Task statement:
In the records that follow, the lines from the one containing "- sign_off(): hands" to the one containing "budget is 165", inclusive, are to be given again exactly. Return a JSON list in which every string is one line; blank lines are skipped.

Supplied material:
======

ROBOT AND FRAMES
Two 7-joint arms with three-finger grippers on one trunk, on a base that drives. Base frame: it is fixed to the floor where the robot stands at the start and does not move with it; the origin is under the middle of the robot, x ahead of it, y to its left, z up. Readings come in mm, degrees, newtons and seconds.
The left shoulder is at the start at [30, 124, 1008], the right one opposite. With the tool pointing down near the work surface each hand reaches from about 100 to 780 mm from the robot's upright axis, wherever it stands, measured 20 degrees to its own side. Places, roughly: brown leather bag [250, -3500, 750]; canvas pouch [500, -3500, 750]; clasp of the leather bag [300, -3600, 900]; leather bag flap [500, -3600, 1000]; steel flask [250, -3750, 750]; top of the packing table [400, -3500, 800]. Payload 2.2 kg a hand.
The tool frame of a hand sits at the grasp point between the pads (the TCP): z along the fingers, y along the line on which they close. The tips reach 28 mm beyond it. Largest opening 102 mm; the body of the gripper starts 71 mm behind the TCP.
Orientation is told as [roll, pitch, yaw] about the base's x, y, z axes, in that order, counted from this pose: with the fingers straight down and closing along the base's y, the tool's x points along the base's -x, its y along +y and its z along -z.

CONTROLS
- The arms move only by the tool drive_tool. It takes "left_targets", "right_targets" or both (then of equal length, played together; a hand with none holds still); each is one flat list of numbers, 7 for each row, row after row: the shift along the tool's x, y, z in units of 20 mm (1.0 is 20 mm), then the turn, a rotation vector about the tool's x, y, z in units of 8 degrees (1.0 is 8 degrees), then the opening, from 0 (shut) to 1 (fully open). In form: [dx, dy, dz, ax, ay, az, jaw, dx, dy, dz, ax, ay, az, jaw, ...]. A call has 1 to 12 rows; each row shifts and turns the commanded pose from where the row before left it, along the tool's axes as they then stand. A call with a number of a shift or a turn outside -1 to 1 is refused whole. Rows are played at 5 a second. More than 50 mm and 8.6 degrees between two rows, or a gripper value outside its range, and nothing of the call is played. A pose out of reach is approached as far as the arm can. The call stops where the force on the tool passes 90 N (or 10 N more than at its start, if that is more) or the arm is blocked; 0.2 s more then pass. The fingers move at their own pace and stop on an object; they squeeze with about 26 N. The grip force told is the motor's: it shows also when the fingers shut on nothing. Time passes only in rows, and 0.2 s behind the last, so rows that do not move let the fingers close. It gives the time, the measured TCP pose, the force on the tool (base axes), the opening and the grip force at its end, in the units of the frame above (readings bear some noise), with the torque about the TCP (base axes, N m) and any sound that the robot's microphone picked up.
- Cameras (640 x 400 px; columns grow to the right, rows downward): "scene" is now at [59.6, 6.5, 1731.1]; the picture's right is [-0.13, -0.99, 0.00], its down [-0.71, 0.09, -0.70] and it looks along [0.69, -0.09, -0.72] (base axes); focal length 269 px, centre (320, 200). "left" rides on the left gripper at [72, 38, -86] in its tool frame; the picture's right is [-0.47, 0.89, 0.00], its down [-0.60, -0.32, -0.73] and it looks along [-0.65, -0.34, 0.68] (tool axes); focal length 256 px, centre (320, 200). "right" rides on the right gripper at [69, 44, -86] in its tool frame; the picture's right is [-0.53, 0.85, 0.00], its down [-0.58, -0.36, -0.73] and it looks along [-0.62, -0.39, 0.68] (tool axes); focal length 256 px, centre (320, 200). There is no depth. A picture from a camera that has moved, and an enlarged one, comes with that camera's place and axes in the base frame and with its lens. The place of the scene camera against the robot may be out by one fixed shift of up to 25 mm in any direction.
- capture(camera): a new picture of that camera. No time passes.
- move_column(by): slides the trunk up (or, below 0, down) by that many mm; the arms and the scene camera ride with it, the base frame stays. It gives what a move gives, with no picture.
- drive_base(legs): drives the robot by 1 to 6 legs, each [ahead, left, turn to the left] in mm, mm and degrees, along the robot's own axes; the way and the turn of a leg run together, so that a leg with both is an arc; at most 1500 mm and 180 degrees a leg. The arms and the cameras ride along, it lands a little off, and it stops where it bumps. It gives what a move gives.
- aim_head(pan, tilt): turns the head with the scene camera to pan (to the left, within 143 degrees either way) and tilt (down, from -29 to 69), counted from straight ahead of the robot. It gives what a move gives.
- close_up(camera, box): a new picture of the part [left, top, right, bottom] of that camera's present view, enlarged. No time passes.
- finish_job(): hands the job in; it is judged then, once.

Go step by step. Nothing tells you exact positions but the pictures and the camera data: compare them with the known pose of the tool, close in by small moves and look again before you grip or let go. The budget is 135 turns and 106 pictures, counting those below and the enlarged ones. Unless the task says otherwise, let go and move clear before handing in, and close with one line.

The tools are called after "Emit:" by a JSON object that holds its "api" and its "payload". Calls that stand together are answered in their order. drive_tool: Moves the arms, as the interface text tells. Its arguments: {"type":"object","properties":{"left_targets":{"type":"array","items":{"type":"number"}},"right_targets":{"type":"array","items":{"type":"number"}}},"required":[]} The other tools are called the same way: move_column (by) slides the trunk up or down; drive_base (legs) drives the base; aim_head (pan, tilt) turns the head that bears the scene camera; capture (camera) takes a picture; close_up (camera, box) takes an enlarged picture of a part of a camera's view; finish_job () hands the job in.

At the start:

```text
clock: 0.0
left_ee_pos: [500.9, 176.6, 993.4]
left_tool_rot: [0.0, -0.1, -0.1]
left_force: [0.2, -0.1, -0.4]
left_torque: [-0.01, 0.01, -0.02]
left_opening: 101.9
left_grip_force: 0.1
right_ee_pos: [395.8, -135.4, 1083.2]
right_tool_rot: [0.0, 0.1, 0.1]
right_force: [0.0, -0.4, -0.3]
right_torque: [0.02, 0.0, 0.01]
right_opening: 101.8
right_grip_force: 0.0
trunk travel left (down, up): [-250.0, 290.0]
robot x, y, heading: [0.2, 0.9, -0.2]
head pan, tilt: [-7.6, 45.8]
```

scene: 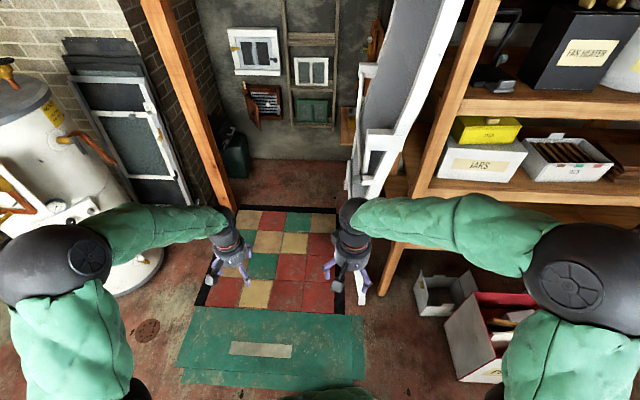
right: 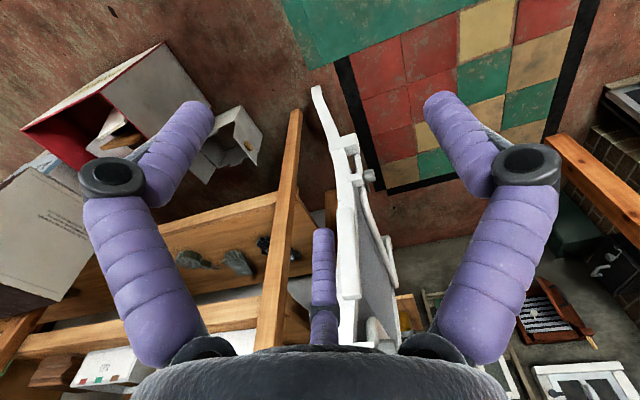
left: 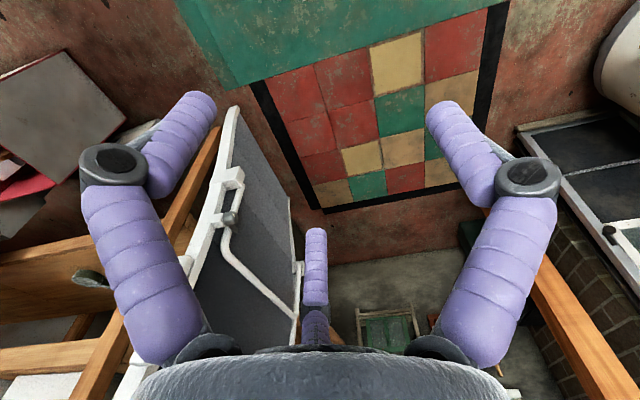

======

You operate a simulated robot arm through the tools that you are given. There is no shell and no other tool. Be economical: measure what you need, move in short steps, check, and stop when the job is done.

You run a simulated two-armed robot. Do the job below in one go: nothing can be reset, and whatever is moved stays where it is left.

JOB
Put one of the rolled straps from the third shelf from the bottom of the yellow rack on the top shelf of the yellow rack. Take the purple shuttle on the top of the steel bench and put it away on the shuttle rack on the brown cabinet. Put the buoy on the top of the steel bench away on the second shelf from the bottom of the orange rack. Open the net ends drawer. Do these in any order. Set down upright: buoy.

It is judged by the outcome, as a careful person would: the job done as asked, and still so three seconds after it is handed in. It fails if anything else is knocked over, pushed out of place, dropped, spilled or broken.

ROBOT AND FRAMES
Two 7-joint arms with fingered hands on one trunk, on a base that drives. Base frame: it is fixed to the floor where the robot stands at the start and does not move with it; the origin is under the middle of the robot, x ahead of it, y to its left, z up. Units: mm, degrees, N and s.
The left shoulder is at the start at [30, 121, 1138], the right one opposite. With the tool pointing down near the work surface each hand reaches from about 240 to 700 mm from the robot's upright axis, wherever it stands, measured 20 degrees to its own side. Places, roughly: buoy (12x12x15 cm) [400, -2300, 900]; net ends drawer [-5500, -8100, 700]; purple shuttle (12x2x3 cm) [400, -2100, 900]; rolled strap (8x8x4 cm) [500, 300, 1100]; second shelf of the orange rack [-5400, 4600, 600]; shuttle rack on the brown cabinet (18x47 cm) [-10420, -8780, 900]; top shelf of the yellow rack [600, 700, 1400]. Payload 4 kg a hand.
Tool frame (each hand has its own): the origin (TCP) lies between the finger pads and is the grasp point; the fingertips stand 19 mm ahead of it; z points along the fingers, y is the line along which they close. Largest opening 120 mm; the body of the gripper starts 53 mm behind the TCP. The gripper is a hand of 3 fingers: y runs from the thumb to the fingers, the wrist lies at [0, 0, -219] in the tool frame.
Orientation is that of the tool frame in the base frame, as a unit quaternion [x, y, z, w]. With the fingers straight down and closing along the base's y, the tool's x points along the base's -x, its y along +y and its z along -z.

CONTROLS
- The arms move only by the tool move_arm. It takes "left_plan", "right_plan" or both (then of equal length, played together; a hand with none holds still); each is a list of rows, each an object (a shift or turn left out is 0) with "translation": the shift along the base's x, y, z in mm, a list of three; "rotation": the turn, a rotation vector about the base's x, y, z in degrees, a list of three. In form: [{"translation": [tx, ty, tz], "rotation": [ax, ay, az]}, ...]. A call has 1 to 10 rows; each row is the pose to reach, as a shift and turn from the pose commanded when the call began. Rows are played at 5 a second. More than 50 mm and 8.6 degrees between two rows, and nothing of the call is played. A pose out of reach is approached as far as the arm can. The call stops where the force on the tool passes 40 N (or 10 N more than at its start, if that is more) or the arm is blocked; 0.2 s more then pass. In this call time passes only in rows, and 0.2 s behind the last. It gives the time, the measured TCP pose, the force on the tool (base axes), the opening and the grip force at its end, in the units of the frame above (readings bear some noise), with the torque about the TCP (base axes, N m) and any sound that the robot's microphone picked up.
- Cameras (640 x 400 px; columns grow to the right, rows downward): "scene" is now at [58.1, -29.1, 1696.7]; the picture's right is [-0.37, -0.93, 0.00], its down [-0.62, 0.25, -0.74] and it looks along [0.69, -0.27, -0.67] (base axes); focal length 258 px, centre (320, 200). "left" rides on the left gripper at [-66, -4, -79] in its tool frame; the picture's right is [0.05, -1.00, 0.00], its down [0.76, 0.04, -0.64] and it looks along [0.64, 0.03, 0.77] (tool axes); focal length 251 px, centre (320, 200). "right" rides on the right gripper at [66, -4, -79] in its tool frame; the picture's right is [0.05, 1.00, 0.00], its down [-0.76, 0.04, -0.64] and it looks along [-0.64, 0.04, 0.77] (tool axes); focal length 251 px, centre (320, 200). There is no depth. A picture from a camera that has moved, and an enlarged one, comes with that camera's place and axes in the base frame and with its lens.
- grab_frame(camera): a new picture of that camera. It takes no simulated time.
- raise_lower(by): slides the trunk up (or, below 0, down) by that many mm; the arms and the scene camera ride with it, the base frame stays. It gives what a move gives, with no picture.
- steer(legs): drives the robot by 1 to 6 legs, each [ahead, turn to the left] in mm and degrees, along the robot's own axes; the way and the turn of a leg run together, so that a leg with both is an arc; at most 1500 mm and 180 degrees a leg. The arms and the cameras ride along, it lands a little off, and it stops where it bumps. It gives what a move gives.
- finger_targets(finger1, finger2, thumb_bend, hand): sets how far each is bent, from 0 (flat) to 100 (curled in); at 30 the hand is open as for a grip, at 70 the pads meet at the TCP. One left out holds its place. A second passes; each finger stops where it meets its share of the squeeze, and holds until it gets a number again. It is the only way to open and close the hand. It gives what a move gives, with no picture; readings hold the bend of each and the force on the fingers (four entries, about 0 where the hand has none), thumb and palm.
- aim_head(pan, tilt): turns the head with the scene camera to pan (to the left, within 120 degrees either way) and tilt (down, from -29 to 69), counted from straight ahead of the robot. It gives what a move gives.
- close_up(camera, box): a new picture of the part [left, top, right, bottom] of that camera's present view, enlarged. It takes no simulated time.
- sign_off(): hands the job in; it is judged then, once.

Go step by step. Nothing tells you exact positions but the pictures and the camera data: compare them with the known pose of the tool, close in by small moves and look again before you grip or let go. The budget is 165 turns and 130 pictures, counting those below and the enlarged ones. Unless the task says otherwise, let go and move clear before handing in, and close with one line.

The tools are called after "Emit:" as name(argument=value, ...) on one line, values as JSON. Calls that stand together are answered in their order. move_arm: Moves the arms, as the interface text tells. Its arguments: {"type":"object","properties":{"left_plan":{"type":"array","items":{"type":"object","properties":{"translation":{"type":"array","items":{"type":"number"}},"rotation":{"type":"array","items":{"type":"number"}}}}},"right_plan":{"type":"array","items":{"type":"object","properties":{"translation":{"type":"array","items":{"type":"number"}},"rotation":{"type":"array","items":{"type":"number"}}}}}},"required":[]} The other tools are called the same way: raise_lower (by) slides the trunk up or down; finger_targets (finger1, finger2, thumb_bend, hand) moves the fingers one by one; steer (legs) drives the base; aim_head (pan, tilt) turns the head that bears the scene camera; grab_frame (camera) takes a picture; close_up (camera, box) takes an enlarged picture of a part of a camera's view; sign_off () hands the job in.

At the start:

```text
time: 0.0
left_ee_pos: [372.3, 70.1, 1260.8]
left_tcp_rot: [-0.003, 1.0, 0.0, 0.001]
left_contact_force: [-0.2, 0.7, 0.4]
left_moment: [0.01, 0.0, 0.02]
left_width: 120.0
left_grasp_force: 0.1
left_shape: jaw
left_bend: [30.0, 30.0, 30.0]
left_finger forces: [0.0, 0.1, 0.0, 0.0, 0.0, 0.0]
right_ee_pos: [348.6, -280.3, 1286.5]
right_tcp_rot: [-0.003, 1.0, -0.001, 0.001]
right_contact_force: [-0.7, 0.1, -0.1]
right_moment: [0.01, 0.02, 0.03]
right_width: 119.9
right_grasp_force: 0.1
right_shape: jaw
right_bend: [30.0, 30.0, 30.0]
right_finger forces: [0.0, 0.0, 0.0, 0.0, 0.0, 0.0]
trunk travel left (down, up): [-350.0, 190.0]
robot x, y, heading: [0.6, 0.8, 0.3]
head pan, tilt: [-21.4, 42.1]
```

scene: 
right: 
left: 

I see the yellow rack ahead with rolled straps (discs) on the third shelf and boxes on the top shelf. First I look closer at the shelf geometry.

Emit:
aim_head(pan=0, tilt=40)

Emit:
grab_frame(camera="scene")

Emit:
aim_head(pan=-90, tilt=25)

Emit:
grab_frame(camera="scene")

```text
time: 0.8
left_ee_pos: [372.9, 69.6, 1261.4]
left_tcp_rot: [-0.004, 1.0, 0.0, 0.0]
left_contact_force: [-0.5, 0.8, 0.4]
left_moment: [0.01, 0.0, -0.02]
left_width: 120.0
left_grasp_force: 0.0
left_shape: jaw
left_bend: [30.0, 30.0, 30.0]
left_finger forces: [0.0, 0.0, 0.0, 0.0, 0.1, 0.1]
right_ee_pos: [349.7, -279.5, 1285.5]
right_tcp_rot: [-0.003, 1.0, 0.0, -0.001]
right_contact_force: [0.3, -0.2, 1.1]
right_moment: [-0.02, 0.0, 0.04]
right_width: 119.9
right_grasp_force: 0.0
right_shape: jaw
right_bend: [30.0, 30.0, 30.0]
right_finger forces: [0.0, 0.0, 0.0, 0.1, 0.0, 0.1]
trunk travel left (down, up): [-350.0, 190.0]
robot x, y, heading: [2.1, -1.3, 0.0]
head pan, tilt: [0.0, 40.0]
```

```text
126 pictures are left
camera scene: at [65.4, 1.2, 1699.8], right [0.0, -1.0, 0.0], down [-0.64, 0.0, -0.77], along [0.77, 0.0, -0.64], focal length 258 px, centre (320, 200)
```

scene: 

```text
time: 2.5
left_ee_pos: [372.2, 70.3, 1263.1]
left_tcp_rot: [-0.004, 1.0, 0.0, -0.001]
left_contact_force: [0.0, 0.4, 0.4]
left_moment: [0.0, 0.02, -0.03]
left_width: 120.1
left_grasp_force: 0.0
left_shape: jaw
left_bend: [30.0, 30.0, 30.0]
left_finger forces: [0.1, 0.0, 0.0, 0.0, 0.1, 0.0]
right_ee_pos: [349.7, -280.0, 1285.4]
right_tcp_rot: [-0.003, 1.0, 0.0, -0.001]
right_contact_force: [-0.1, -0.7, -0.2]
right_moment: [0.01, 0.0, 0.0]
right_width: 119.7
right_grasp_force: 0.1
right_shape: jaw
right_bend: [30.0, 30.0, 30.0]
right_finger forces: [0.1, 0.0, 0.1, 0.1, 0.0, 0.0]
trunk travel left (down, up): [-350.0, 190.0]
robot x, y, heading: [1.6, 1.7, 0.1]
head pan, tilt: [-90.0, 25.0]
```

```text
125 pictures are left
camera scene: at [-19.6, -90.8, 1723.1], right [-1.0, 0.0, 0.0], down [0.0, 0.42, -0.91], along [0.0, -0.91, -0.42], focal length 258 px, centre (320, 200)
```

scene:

======

Reply:
[
  "- sign_off(): hands the job in; it is judged then, once.",
  "Go step by step. Nothing tells you exact positions but the pictures and the camera data: compare them with the known pose of the tool, close in by small moves and look again before you grip or let go. The budget is 165 turns and 130 pictures, counting those below and the enlarged ones. Unless the task says otherwise, let go and move clear before handing in, and close with one line."
]